My ingredients: the pork loin, potatoes, and brown eggs (natural, of course.)

I just break the eggs, shred the pork, and dump it all together, mixing with a spatula. After a few minutes, I shovel out the results and break out the ketchup.

My omelet, with accompanying toast.

And that’s how I get through my day. (More Cooking Posts).

Blackberry Rhubarb Crisp with a Latte Twist

Sunday, I had to make a dessert for my young adult Bible study, so I hauled some rhubarb and blackberries out of the freezer. But when I went to make the topping, I decided to spice things up with the coffee spices my parents gave me for Christmas. I took a tablespoon of cinnamon hazelnut syrup and mixed it with seven tablespoons butter. Then I sprinkled in some cinnamon and chocolate flavoring, and added the requisite flour, brown sugar, oats, and almonds to make the topping.

The result was a rich, flavorful dessert, when topped with ice cream, hit the spot. Praise the Lord I was pressed for time to make this dessert, otherwise I might not have been so creative.

My Homemade Granola

I take a lot of pride in making my own granola. At many times, granola has become a substitute for cookies; in a way, all granola is cookies without the mass amounts of butter and sugar.

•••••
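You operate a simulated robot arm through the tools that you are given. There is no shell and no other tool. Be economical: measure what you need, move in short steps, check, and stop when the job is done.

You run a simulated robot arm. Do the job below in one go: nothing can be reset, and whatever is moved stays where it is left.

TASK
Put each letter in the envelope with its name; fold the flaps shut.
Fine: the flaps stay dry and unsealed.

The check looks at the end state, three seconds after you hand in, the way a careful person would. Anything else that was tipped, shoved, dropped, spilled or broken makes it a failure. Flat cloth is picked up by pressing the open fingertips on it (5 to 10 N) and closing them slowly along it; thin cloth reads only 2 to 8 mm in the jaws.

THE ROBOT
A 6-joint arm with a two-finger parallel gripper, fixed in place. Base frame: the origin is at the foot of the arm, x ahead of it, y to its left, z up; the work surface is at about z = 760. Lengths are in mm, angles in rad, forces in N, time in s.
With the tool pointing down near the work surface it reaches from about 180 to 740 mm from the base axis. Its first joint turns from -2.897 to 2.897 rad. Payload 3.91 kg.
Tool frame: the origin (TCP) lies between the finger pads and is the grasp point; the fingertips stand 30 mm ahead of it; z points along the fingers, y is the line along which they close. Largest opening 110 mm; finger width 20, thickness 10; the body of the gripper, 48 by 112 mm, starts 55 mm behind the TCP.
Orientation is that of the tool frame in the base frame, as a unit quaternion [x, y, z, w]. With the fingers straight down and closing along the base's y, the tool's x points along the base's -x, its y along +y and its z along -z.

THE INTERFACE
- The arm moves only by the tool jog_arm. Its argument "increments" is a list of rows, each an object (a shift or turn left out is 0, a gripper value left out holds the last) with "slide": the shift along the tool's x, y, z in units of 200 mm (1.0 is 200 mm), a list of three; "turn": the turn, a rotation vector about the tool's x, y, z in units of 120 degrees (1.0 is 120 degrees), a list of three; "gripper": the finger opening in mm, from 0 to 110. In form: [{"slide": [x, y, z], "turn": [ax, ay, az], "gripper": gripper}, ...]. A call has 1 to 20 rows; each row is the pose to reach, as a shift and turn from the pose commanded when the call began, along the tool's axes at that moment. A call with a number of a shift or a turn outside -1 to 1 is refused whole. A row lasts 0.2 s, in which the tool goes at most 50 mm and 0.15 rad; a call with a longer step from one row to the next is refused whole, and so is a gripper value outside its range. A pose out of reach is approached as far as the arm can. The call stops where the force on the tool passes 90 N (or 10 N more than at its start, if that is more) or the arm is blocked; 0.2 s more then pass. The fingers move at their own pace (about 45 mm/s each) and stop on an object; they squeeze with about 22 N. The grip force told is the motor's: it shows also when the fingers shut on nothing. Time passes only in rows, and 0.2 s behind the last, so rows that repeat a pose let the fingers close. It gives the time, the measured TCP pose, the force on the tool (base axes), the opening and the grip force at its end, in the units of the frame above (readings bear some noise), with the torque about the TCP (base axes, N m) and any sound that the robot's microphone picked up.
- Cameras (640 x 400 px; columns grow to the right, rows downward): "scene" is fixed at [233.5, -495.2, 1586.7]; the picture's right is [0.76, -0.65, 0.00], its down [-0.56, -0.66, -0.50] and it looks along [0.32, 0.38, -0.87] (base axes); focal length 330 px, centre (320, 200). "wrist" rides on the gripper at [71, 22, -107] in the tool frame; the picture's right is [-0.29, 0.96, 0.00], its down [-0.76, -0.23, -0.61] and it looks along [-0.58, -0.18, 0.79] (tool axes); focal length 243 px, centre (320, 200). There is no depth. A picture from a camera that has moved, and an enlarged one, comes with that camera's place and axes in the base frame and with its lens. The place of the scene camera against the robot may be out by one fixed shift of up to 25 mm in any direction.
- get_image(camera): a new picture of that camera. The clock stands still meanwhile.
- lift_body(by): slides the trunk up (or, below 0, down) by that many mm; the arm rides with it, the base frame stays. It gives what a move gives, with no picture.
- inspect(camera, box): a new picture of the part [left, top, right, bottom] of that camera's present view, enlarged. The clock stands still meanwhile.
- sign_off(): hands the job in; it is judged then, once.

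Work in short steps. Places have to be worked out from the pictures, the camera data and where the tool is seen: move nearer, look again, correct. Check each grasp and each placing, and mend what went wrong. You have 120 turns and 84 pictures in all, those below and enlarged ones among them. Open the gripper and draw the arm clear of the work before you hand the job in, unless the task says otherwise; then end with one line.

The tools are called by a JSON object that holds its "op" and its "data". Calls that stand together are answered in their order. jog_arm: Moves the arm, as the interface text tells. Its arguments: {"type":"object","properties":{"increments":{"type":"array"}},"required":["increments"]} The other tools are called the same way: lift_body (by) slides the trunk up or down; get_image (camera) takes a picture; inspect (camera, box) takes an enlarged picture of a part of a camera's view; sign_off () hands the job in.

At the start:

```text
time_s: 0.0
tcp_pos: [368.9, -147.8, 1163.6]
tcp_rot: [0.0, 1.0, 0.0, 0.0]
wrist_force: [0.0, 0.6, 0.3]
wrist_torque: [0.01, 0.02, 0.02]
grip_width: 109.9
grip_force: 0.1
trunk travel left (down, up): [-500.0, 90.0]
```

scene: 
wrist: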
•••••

The base for my granola is always oats and a cereal, either rice crispies or cheerios, and at least a cup of each. Then there are the add-ons: raisins, nuts (almonds, peanuts, walnuts), and coconut on special occasion. To top it off, I put on some cinnamon or other spice, and mix it together. Then I put 1/4 cup chocolate chips on top

To make it stick together, I melt/soften 1/3 cup honey and 1/4 cup peanut butter in the microwave, and pour it over the chocolate chips and base and mix it up. The key to getting a good batch is the honey, I make sure I get the best. I’ve used orange honey, strawberry honey, or simple raw honey, and they’re all great.

There’s my simple granola. I usually refrigerate afterward, and it makes some nice bars.